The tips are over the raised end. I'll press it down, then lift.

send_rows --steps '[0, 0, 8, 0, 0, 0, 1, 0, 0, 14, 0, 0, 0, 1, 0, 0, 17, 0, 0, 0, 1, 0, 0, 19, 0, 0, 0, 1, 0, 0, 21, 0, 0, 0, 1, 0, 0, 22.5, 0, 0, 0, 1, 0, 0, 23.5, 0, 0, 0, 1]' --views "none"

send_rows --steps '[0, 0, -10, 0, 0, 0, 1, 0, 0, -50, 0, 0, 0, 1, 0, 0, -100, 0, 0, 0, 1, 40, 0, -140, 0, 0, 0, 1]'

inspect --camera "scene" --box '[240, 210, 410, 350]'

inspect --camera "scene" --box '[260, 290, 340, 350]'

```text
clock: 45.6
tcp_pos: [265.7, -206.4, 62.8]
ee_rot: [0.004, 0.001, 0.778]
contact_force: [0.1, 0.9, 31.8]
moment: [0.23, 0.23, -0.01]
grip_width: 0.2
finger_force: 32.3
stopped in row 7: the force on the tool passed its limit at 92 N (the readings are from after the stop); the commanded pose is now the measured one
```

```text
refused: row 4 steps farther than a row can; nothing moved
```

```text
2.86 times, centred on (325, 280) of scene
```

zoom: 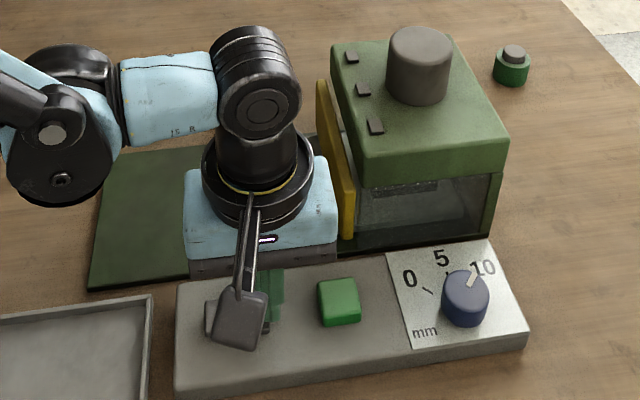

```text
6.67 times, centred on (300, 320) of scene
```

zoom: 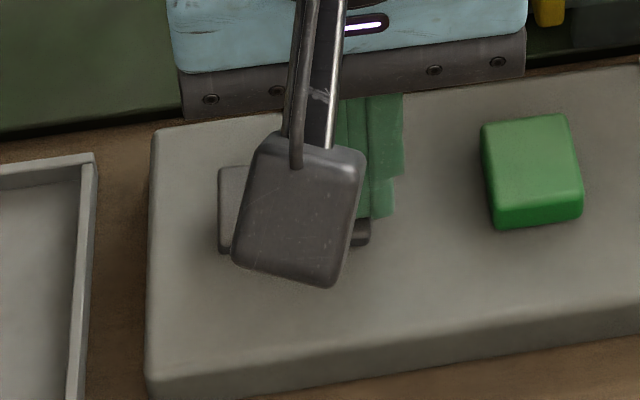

_To-do list_.
A - Transcribe the provided text beginning at "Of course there". Stop after "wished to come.".
B - Write what comes next in the provided text.

_Provided text_.
View Postmike777, on 2013-August-26, 00:36, said:

For the past decade or so education has been based on not allowing students unlimited access to the internet.

It will be interesting how teachers will teach and test when their students are allowed unlimited/unrestriced access.

Of course there will be the discussions for cheaper, faster, reliable unrestricted access.


Quote

Back in college my linguistics professor had a long-running, optional assignment in which any student attending the school could participate. We were allowed to work on it for the entire four-year span in which we attended, and could turn it in for a mysterious and unexplained "extraordinary credit bonus" at any point in time before the last four weeks of our senior year. We were to make our best attempt at creating our own language, and learn to speak it well enough to carry on a detailed conversation with him on stage at a free assembly to be attended by any current or former student or faculty members who wished to come.

Well, I was never one to back down from a challenge, so I started working on my language that same night. I finished the assignment six weeks before graduation, turned in the requested language bible I had created, and spent the next few weeks preparing for the coming conversational exam extravaganza. The day came, and there were hundreds of people in attendance. The professor took the stage and explained the premise of the exercise to everyone, then introduced me to a round of applause. Nervous, but determined, I made my way to the stage.

_Exercise answers_.
A -
Of course there will be the discussions for cheaper, faster, reliable unrestricted access.


Quote

Back in college my linguistics professor had a long-running, optional assignment in which any student attending the school could participate. We were allowed to work on it for the entire four-year span in which we attended, and could turn it in for a mysterious and unexplained "extraordinary credit bonus" at any point in time before the last four weeks of our senior year. We were to make our best attempt at creating our own language, and learn to speak it well enough to carry on a detailed conversation with him on stage at a free assembly to be attended by any current or former student or faculty members who wished to come.

B -
I had expected this exercise to simply consist of him asking me various questions in English and me replying in my language; I was leveled, however, when he began the conversation by speaking fluently in my created tongue. The conversation went as follows:

Him: "Ror grubburg, mossom non lil tomot dud. Ses nin?" (Good morning, my favorite student of all. Are you ready to begin?) Me: "Oho ror grubburg, klinenilk. Ses." (Good morning to you as well. I am.) Him: "Ses ror asasa hoh ririr ana gooloog momom sis dered ini sopa?" (Are you aware that I found this language of yours on the 'sopa'?) Me: "Istsi sunus sopa? Roor goonoog non ses isi dodod lel boddob reder gooloog." (What is a 'sopa'? That word does not exist in my language."

From here on I will just type what we said translated into English.

Him: "The sopa is a worldwide system of computers and servers connected by data transmission cables. The sopa enables its users to communicate and share files and information with each other over long distances." Me: "Oh... That." Him: "The sopa is also where last year I, under a pseudonym, published a manual--much like this one of yours--designed to teach readers how to speak a language invented by me which features only words that are palindromes."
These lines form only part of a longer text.